Cuidado com as crianças ou censura?
Artistas e produtores culturais reagem ao projeto que “censura” eventos e nas escolas de educação infantil
A Câmara Municipal aprovou, o prefeito Neider Moreira (PSD) vetou e, agora, no apagar das luzes de 2023, os vereadores derrubaram o veto para manter o projeto de lei que propõe autorização prévia para que eventos sejam levados nas instituições de ensino de educação infantil – públicas e particulares. De autoria dos vereadores Kaio Guimarães (PSC) e Ener Batista (União Brasil), o projeto de lei argumenta que haverá avaliação antecipada de eventos, como peças teatrais e palestras, que possam trazer “temas relacionados ao fomento de ideologia de gênero, sexualização precoce ou qualquer outro incompatível com a faixa etária dos alunos da rede pública ou privada do município de Itaúna”. A matéria abrange palestras, peças de teatro, oficinas, feiras, distribuição de materiais ou qualquer outra manifestação semelhante e ficará sob responsabilidade dos diretores das escolas, bem como dos pedagogos, a análise prévia dos conteúdos que serão ministrados aos estudantes, cabendo a eles analisar os temas que serão abordados e se os mesmos são compatíveis com a faixa etária dos alunos que serão expostos ao conteúdo que será apresentado no âmbito escolar. Para além disso, fica facultado aos diretores e pedagogos convocar previamente o conselho de pais a fim de apresentar o conteúdo dos temas que serão abordados e apresentados aos estudantes.
Matéria inócua
A proposição foi vetada pelo prefeito porque é inconstitucional e traz vício de iniciativa. A derrubada do veto indica que a matéria não será aplicada e que poderá ser judicializada. Isto quer dizer que poderá não ter nenhum efeito prático. Ainda assim o Jornal S’PASSO foi atrás de artistas e gestores culturais para saber a opinião dos mesmos sobre esse projeto de lei. Os secretários de Cultura e Turismo, Joe (Ilimane Lopes Cardoso) e de Educação, Weslei Lopes, também foram abordados. Joe não respondeu à reportagem.

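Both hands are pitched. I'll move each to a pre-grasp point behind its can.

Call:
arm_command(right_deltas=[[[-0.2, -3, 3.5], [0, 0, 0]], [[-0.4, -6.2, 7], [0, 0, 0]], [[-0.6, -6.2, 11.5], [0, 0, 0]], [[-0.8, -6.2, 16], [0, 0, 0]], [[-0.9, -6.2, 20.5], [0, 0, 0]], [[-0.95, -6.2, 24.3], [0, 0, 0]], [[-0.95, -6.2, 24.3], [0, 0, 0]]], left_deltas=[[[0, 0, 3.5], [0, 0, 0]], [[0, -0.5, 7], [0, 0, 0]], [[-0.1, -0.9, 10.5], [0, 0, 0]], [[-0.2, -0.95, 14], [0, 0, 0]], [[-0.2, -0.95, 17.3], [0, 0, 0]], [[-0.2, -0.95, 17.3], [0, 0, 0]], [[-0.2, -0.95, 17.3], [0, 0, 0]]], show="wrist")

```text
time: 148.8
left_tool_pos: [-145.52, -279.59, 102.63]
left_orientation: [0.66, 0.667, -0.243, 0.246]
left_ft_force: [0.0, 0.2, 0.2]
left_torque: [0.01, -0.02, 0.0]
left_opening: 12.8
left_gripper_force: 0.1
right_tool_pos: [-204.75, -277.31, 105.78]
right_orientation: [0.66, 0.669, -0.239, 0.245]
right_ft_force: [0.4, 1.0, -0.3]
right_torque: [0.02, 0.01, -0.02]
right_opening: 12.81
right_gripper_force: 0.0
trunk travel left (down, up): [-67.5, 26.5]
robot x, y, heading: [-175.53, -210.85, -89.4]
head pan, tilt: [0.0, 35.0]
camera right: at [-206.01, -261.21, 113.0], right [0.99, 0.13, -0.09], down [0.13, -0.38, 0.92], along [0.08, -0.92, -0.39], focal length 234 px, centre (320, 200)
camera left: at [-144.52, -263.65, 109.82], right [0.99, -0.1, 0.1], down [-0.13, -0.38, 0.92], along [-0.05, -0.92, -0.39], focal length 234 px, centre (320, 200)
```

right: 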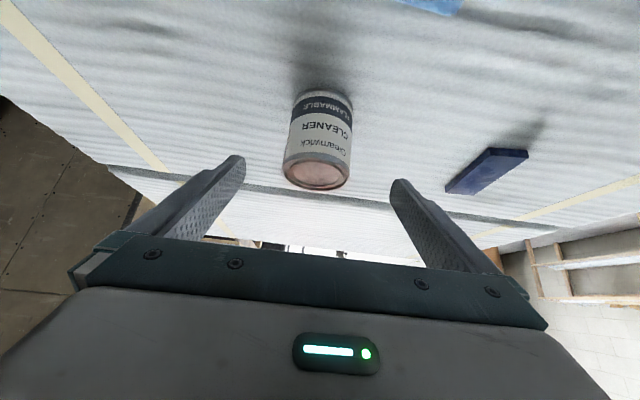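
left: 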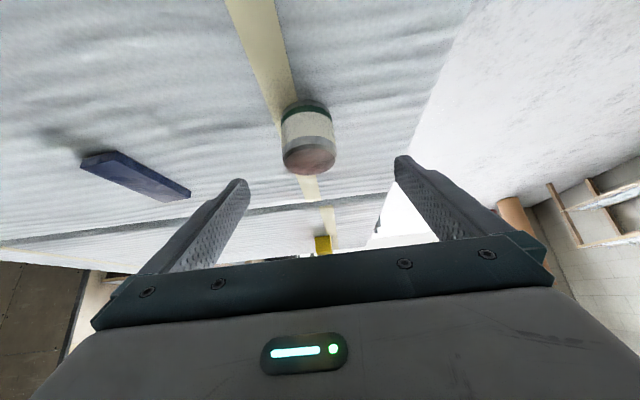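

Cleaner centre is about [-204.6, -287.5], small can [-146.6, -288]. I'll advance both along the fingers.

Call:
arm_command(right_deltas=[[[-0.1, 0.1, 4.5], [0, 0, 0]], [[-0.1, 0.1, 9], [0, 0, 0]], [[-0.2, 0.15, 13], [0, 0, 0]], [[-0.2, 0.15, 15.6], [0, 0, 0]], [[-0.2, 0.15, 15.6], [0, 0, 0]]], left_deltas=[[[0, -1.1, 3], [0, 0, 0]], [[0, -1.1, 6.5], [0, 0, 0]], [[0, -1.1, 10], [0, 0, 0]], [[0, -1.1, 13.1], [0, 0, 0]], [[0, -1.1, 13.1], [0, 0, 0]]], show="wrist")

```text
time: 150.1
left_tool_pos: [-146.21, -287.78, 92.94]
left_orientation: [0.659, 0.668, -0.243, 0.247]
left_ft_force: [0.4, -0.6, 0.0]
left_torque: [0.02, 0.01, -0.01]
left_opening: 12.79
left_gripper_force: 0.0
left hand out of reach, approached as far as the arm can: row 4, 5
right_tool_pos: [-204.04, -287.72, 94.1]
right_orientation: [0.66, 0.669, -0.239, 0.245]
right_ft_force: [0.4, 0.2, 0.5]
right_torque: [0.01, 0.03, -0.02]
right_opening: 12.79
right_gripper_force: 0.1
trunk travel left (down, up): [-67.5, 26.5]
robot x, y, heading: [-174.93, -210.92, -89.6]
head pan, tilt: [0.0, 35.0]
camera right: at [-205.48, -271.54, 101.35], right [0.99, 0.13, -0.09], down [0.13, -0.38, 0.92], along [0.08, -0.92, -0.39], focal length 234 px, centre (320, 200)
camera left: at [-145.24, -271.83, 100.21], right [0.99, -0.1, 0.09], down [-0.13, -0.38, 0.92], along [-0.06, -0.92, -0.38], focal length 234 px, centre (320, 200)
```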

As escolas já fazem a triagem
O secretário de Educação Weslei Lopes reiterou que as instituições de ensino, hoje, já fazem essa triagem do que seria oportuno e relevante para as suas atividades. “É fundamental que observemos que toda atividade extracurricular que se insira nos planos de aula deve estar contextualizada com as habilidades e competências a serem desenvolvidas com cada grupo. Entendo serem esses os principais critérios a serem observados pelas próprias instituições escolares”, considerou.
Nunca vi nada disso
O professor de Capoeira, Denis Filhote, que atua nesta área há mais de 20 anos, ressaltou que nunca proporcionou, participou ou presenciou qualquer atividade do gênero citado na referida lei. “Somente pessoas que nunca participaram do dia a dia de uma escola acreditariam que tal evento seria ofertado e aceito dentro de qualquer ambiente escolar. Tanto diretores, coordenadores e professores sempre tiveram grande zelo e respeito para com seus alunos e familiares. E nunca aceitariam qualquer atividade que violasse a inocência de nossas crianças”, opinou.
Um absurdo!
Para a professora de música, Juliana Lima, “isso é um absurdo. (Os vereadores) querem interferir na educação de todas as formas. Não têm competência e nem formação para isso”.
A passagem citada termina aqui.